Skema ini, jika benar, bukan lagi sekadar pelanggaran etik individual, melainkan mengarah pada dugaan kejahatan terstruktur yang mencoreng marwah penegakan hukum.
Atas informasi tersebut, awak media kembali meminta klarifikasi kepada Kanit I Pidana Umum Satreskrim Polres Bojonegoro, Ipda Michael Manansi. Namun hingga berita ini dipublikasikan, tidak ada satu pun tanggapan diberikan. Sikap bungkam ini justru memperkuat kecurigaan publik akan adanya persoalan serius yang sengaja ditutup rapat.
Keanehan semakin nyata ketika di penghujung tahun 2025, Polres Bojonegoro menggelar konferensi pers akhir tahun pada 29 Desember 2025. Dalam forum resmi itu, Kapolres Bojonegoro AKBP Afrian Satya Permadi menyatakan bahwa sepanjang tahun 2025 hanya terdapat lima perkara judi online.
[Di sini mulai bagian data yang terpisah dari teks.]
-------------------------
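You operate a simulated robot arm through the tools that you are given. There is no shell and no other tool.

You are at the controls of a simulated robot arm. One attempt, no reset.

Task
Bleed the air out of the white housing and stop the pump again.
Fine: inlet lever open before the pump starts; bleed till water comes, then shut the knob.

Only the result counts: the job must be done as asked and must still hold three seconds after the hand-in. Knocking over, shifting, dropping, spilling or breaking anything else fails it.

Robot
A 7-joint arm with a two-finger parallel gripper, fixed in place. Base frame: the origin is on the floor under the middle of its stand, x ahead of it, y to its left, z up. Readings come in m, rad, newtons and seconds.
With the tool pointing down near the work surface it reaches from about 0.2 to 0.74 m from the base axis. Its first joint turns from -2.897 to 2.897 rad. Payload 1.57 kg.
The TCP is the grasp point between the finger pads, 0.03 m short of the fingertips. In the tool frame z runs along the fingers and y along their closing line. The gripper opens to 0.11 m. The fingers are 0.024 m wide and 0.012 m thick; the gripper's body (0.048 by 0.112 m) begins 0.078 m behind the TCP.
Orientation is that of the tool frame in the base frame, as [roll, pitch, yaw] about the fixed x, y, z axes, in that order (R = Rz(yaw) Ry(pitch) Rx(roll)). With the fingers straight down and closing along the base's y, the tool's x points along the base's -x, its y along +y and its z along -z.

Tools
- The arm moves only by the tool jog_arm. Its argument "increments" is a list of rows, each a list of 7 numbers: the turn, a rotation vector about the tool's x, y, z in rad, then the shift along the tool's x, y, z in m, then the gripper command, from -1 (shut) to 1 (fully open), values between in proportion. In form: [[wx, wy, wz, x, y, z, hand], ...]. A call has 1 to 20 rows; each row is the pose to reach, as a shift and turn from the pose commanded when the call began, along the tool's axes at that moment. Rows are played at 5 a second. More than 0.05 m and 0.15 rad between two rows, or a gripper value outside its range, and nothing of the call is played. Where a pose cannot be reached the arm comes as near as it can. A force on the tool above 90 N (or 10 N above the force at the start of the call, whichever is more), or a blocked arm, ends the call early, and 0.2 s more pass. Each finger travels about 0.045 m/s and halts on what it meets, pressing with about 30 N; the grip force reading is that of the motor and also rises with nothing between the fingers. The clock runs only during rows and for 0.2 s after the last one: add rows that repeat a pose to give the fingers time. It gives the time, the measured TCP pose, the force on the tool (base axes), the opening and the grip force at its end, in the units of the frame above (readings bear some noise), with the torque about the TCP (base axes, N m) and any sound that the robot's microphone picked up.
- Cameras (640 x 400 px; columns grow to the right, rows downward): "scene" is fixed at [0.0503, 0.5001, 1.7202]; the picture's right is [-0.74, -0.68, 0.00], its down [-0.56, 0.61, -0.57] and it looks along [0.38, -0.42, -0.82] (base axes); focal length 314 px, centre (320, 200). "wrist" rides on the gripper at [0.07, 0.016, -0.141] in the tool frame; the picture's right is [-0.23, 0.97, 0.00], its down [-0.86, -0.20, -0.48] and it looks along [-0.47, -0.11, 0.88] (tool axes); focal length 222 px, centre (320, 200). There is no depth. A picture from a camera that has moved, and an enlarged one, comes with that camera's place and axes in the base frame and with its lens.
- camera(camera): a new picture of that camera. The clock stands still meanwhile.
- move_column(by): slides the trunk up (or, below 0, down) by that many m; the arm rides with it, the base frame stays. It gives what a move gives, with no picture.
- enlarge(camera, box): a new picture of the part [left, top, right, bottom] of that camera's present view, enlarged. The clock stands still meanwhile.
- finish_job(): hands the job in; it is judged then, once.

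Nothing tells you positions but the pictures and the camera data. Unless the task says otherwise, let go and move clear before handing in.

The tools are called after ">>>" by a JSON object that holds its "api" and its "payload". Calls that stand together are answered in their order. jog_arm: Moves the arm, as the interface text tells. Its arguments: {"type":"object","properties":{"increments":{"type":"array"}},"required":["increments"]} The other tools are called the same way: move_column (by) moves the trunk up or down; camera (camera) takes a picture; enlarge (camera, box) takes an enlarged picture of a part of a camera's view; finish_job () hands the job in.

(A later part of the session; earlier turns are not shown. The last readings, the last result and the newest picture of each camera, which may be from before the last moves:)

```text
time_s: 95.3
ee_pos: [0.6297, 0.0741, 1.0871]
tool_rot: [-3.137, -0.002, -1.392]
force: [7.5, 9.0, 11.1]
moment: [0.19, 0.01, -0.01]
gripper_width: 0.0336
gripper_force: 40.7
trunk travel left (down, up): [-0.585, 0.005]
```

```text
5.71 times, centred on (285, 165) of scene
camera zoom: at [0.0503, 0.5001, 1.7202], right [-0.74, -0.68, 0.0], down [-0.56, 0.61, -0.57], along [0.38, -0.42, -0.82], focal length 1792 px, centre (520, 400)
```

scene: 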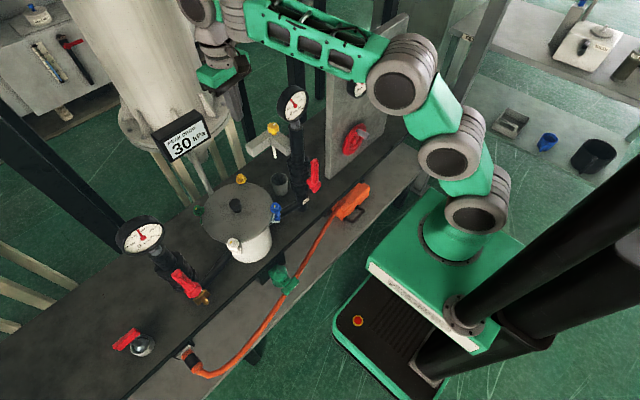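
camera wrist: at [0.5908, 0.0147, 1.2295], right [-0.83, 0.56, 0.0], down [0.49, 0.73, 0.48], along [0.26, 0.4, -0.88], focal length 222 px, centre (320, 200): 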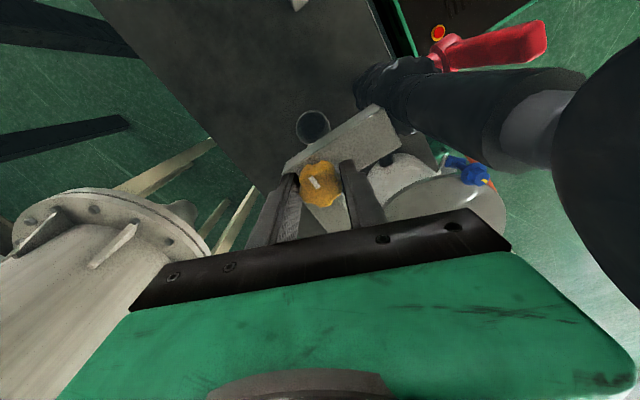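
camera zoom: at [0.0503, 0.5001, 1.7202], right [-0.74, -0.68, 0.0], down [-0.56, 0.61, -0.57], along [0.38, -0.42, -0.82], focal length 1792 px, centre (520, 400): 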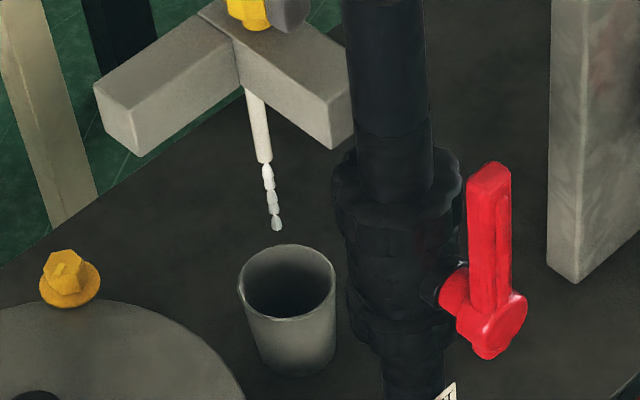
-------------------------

Pernyataan tersebut kini dipertanyakan secara terbuka oleh masyarakat. Jika dugaan tangkap-lepas berbayar benar terjadi dan jumlah pelakunya disebut jauh lebih banyak, maka muncul pertanyaan mendasar:
Ke mana perginya puluhan kasus lain? Mengapa para terduga pelaku yang disebut bebas dengan uang tebusan tidak pernah tercatat dalam data resmi kepolisian?
Publik menilai, perbedaan mencolok antara data resmi dan fakta lapangan ini berpotensi mengindikasikan adanya manipulasi penanganan perkara demi kepentingan tertentu.
Kasus ini kini menjadi ujian nyata bagi komitmen Kapolri Jenderal Listyo Sigit Prabowo dalam membersihkan institusi Polri dari praktik mafia hukum, khususnya di tengah gencarnya pemberantasan judi online yang kerap digaungkan ke publik.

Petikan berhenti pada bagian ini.